■ **Supplied data**:

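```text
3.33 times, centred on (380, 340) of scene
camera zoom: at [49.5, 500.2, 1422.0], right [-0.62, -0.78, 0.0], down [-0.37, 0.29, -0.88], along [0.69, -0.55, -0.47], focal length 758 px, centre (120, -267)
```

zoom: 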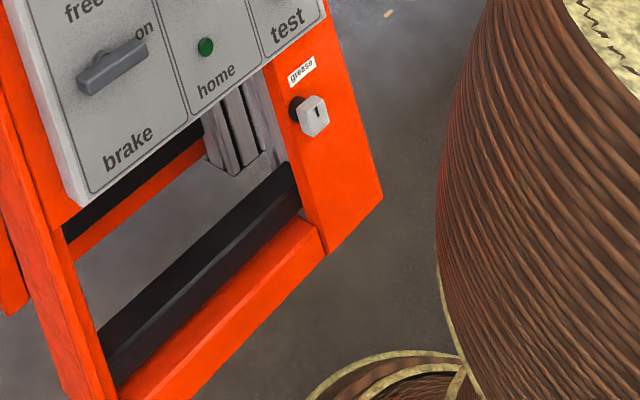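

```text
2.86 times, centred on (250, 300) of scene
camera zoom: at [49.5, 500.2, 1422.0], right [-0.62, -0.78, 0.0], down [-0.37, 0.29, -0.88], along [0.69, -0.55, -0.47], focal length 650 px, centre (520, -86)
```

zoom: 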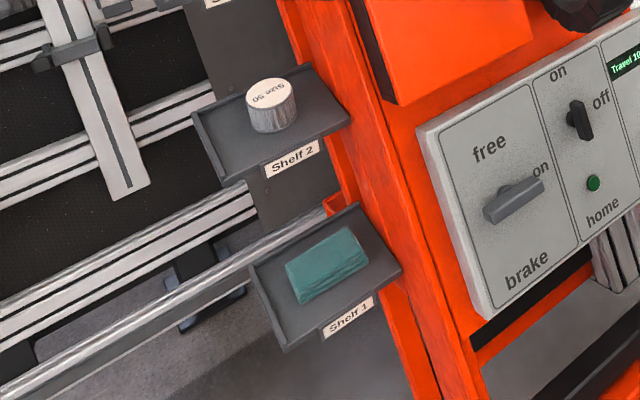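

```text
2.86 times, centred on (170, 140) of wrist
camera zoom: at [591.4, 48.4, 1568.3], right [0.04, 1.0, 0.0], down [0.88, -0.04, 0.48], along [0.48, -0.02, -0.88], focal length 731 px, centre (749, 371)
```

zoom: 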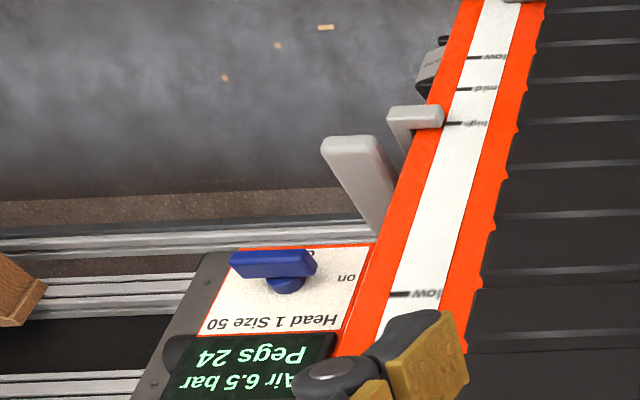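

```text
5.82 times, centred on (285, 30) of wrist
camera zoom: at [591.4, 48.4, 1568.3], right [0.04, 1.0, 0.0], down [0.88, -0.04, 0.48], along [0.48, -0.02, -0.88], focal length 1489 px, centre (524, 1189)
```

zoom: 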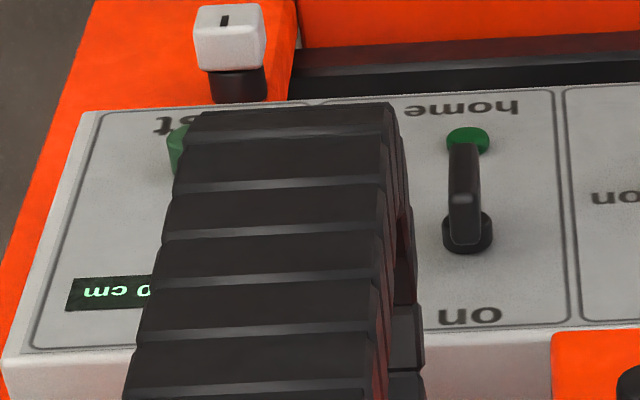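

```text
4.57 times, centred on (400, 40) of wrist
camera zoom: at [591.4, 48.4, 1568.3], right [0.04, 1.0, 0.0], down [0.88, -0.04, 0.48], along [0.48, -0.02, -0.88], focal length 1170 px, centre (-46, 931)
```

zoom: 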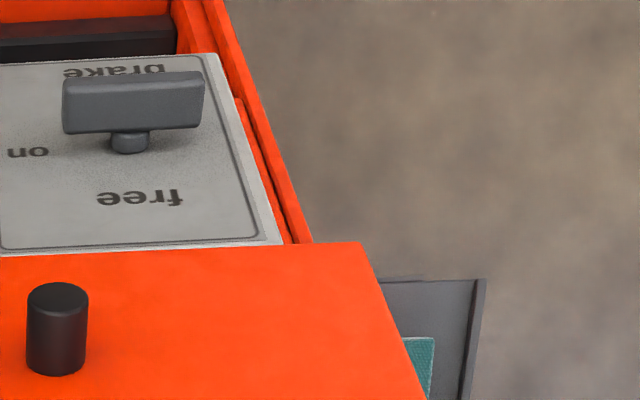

■ **What is needed**: Return each line of the data, keeping its wording exact and omitting pictures.

■ **Result**:
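```text
3.33 times, centred on (380, 340) of scene
camera zoom: at [49.5, 500.2, 1422.0], right [-0.62, -0.78, 0.0], down [-0.37, 0.29, -0.88], along [0.69, -0.55, -0.47], focal length 758 px, centre (120, -267)
```

zoom: 

```text
2.86 times, centred on (250, 300) of scene
camera zoom: at [49.5, 500.2, 1422.0], right [-0.62, -0.78, 0.0], down [-0.37, 0.29, -0.88], along [0.69, -0.55, -0.47], focal length 650 px, centre (520, -86)
```

zoom: 

```text
2.86 times, centred on (170, 140) of wrist
camera zoom: at [591.4, 48.4, 1568.3], right [0.04, 1.0, 0.0], down [0.88, -0.04, 0.48], along [0.48, -0.02, -0.88], focal length 731 px, centre (749, 371)
```

zoom: 

```text
5.82 times, centred on (285, 30) of wrist
camera zoom: at [591.4, 48.4, 1568.3], right [0.04, 1.0, 0.0], down [0.88, -0.04, 0.48], along [0.48, -0.02, -0.88], focal length 1489 px, centre (524, 1189)
```

zoom: 

```text
4.57 times, centred on (400, 40) of wrist
camera zoom: at [591.4, 48.4, 1568.3], right [0.04, 1.0, 0.0], down [0.88, -0.04, 0.48], along [0.48, -0.02, -0.88], focal length 1170 px, centre (-46, 931)
```

zoom: 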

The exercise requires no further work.